| TASK INSTRUCTIONS |
Skip the pictures and quote all of the lines exactly.
— BEGIN DATA EXCERPT —
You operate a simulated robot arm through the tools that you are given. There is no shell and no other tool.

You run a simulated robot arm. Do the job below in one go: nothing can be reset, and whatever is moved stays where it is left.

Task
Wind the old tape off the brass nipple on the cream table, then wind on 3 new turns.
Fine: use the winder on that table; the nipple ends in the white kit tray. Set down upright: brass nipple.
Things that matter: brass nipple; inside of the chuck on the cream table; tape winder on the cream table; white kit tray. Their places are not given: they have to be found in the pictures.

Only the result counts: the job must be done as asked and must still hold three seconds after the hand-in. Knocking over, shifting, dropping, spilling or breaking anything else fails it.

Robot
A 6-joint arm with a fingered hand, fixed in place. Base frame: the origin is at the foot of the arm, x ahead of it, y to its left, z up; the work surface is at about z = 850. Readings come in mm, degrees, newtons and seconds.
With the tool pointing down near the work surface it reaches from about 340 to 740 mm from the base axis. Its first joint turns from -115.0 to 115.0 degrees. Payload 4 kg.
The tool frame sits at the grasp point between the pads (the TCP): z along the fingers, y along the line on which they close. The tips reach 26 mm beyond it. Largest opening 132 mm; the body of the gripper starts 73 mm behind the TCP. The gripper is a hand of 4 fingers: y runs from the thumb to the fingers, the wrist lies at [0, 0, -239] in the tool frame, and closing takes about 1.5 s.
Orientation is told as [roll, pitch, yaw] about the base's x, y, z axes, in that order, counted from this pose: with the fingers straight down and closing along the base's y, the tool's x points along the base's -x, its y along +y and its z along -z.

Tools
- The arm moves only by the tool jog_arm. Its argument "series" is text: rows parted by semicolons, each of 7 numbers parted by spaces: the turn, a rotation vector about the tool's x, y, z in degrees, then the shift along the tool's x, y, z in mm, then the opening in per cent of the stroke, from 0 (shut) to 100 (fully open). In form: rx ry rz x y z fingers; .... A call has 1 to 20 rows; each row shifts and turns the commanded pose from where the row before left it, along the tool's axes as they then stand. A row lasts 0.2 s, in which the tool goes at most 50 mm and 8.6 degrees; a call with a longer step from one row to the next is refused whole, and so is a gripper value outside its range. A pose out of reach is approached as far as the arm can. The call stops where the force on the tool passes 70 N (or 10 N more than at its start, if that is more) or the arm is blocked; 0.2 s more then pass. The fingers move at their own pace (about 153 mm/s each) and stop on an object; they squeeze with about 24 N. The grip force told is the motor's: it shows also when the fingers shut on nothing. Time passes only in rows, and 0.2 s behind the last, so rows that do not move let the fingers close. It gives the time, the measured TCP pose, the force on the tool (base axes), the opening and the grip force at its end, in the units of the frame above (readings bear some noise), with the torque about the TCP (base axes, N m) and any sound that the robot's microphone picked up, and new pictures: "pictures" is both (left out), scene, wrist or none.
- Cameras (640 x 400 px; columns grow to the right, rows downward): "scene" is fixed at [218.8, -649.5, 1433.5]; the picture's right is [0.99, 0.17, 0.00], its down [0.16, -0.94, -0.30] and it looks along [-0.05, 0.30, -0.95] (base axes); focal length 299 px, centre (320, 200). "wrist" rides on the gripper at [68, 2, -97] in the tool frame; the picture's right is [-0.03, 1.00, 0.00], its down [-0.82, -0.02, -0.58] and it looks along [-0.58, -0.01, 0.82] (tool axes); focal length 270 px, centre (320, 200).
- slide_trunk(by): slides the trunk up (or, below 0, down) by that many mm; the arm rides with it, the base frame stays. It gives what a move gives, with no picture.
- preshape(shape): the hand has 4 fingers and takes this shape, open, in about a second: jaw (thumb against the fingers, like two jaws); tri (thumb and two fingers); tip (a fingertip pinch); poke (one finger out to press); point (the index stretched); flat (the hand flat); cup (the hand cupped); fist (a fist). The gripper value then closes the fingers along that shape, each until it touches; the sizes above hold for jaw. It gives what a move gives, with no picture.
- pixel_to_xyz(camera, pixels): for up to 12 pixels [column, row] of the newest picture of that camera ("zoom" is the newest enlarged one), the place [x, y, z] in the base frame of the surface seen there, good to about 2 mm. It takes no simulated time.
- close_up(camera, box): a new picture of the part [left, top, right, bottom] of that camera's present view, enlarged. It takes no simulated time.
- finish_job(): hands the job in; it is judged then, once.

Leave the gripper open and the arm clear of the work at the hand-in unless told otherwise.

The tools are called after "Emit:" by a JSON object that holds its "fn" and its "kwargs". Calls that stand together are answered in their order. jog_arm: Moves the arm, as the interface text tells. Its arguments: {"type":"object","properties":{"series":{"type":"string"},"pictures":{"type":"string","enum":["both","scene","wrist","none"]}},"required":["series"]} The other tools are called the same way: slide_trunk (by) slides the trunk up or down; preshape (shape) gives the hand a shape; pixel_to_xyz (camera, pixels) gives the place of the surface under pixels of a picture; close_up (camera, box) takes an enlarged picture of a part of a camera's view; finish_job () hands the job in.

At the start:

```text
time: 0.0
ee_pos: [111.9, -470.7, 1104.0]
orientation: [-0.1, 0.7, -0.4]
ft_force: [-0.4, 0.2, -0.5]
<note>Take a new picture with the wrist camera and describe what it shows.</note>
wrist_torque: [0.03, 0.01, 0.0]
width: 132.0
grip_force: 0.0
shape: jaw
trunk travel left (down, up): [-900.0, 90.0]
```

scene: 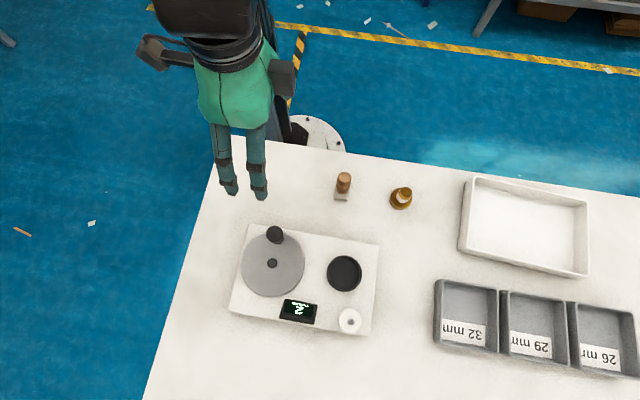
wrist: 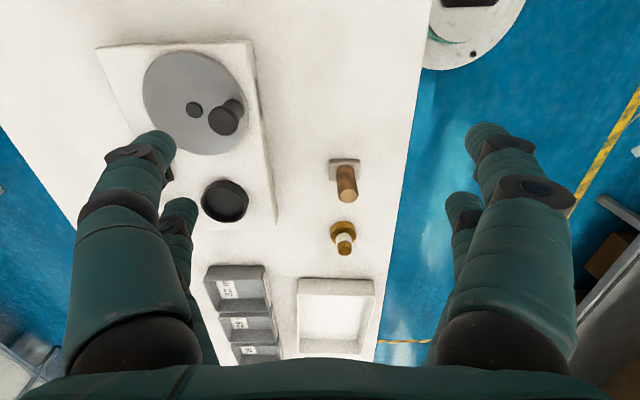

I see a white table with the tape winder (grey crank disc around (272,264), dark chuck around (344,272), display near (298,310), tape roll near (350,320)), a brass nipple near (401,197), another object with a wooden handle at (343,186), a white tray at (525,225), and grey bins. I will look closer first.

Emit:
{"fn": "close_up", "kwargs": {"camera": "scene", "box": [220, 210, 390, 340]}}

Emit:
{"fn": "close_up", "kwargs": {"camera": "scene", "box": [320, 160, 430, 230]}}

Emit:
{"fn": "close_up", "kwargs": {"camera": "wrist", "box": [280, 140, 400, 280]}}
— END DATA EXCERPT —
| REPLY |
You operate a simulated robot arm through the tools that you are given. There is no shell and no other tool.

You run a simulated robot arm. Do the job below in one go: nothing can be reset, and whatever is moved stays where it is left.

Task
Wind the old tape off the brass nipple on the cream table, then wind on 3 new turns.
Fine: use the winder on that table; the nipple ends in the white kit tray. Set down upright: brass nipple.
Things that matter: brass nipple; inside of the chuck on the cream table; tape winder on the cream table; white kit tray. Their places are not given: they have to be found in the pictures.

Only the result counts: the job must be done as asked and must still hold three seconds after the hand-in. Knocking over, shifting, dropping, spilling or breaking anything else fails it.

Robot
A 6-joint arm with a fingered hand, fixed in place. Base frame: the origin is at the foot of the arm, x ahead of it, y to its left, z up; the work surface is at about z = 850. Readings come in mm, degrees, newtons and seconds.
With the tool pointing down near the work surface it reaches from about 340 to 740 mm from the base axis. Its first joint turns from -115.0 to 115.0 degrees. Payload 4 kg.
The tool frame sits at the grasp point between the pads (the TCP): z along the fingers, y along the line on which they close. The tips reach 26 mm beyond it. Largest opening 132 mm; the body of the gripper starts 73 mm behind the TCP. The gripper is a hand of 4 fingers: y runs from the thumb to the fingers, the wrist lies at [0, 0, -239] in the tool frame, and closing takes about 1.5 s.
Orientation is told as [roll, pitch, yaw] about the base's x, y, z axes, in that order, counted from this pose: with the fingers straight down and closing along the base's y, the tool's x points along the base's -x, its y along +y and its z along -z.

Tools
- The arm moves only by the tool jog_arm. Its argument "series" is text: rows parted by semicolons, each of 7 numbers parted by spaces: the turn, a rotation vector about the tool's x, y, z in degrees, then the shift along the tool's x, y, z in mm, then the opening in per cent of the stroke, from 0 (shut) to 100 (fully open). In form: rx ry rz x y z fingers; .... A call has 1 to 20 rows; each row shifts and turns the commanded pose from where the row before left it, along the tool's axes as they then stand. A row lasts 0.2 s, in which the tool goes at most 50 mm and 8.6 degrees; a call with a longer step from one row to the next is refused whole, and so is a gripper value outside its range. A pose out of reach is approached as far as the arm can. The call stops where the force on the tool passes 70 N (or 10 N more than at its start, if that is more) or the arm is blocked; 0.2 s more then pass. The fingers move at their own pace (about 153 mm/s each) and stop on an object; they squeeze with about 24 N. The grip force told is the motor's: it shows also when the fingers shut on nothing. Time passes only in rows, and 0.2 s behind the last, so rows that do not move let the fingers close. It gives the time, the measured TCP pose, the force on the tool (base axes), the opening and the grip force at its end, in the units of the frame above (readings bear some noise), with the torque about the TCP (base axes, N m) and any sound that the robot's microphone picked up, and new pictures: "pictures" is both (left out), scene, wrist or none.
- Cameras (640 x 400 px; columns grow to the right, rows downward): "scene" is fixed at [218.8, -649.5, 1433.5]; the picture's right is [0.99, 0.17, 0.00], its down [0.16, -0.94, -0.30] and it looks along [-0.05, 0.30, -0.95] (base axes); focal length 299 px, centre (320, 200). "wrist" rides on the gripper at [68, 2, -97] in the tool frame; the picture's right is [-0.03, 1.00, 0.00], its down [-0.82, -0.02, -0.58] and it looks along [-0.58, -0.01, 0.82] (tool axes); focal length 270 px, centre (320, 200).
- slide_trunk(by): slides the trunk up (or, below 0, down) by that many mm; the arm rides with it, the base frame stays. It gives what a move gives, with no picture.
- preshape(shape): the hand has 4 fingers and takes this shape, open, in about a second: jaw (thumb against the fingers, like two jaws); tri (thumb and two fingers); tip (a fingertip pinch); poke (one finger out to press); point (the index stretched); flat (the hand flat); cup (the hand cupped); fist (a fist). The gripper value then closes the fingers along that shape, each until it touches; the sizes above hold for jaw. It gives what a move gives, with no picture.
- pixel_to_xyz(camera, pixels): for up to 12 pixels [column, row] of the newest picture of that camera ("zoom" is the newest enlarged one), the place [x, y, z] in the base frame of the surface seen there, good to about 2 mm. It takes no simulated time.
- close_up(camera, box): a new picture of the part [left, top, right, bottom] of that camera's present view, enlarged. It takes no simulated time.
- finish_job(): hands the job in; it is judged then, once.

Leave the gripper open and the arm clear of the work at the hand-in unless told otherwise.

The tools are called after "Emit:" by a JSON object that holds its "fn" and its "kwargs". Calls that stand together are answered in their order. jog_arm: Moves the arm, as the interface text tells. Its arguments: {"type":"object","properties":{"series":{"type":"string"},"pictures":{"type":"string","enum":["both","scene","wrist","none"]}},"required":["series"]} The other tools are called the same way: slide_trunk (by) slides the trunk up or down; preshape (shape) gives the hand a shape; pixel_to_xyz (camera, pixels) gives the place of the surface under pixels of a picture; close_up (camera, box) takes an enlarged picture of a part of a camera's view; finish_job () hands the job in.

At the start:

```text
time: 0.0
ee_pos: [111.9, -470.7, 1104.0]
orientation: [-0.1, 0.7, -0.4]
ft_force: [-0.4, 0.2, -0.5]
<note>Take a new picture with the wrist camera and describe what it shows.</note>
wrist_torque: [0.03, 0.01, 0.0]
width: 132.0
grip_force: 0.0
shape: jaw
trunk travel left (down, up): [-900.0, 90.0]
```

scene: 
wrist: 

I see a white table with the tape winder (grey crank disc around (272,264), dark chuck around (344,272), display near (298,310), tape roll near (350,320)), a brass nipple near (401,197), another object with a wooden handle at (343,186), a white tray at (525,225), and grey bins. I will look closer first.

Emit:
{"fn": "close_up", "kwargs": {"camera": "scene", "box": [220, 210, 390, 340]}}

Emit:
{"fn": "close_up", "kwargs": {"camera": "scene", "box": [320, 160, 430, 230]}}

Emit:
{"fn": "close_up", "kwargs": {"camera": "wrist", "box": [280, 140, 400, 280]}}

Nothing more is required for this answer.